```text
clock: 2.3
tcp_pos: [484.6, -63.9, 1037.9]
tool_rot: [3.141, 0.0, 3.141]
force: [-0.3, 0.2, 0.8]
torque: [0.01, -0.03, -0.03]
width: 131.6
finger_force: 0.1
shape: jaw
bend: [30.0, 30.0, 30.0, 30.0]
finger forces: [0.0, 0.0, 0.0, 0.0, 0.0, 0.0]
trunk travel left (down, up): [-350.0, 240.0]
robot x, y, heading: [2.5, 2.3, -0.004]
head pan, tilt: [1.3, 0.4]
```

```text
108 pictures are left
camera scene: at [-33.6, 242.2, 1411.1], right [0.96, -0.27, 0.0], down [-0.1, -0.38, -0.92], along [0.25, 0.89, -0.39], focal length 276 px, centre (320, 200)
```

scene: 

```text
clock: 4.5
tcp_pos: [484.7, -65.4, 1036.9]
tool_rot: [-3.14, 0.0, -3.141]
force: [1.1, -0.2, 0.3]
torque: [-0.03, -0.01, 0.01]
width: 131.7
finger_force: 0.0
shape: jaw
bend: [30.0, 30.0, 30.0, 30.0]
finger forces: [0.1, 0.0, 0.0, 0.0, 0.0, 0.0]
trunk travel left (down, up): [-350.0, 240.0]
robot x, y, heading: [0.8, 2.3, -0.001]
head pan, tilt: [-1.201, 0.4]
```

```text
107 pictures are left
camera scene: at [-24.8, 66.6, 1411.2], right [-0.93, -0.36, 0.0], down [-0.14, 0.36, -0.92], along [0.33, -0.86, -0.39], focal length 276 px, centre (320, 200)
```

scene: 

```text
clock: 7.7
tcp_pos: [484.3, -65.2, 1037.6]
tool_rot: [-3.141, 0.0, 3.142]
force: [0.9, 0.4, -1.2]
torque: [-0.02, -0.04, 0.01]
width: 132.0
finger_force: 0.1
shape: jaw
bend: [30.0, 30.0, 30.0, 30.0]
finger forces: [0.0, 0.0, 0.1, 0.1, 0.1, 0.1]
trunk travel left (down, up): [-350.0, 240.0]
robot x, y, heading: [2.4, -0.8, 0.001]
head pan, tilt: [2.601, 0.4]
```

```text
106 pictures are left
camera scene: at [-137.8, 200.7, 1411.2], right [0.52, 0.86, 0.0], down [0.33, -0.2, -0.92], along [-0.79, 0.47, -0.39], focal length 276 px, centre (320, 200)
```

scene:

== What needs to be done ==
Provide only the count of lines in the data above that include the string "focal".

== The solution ==
3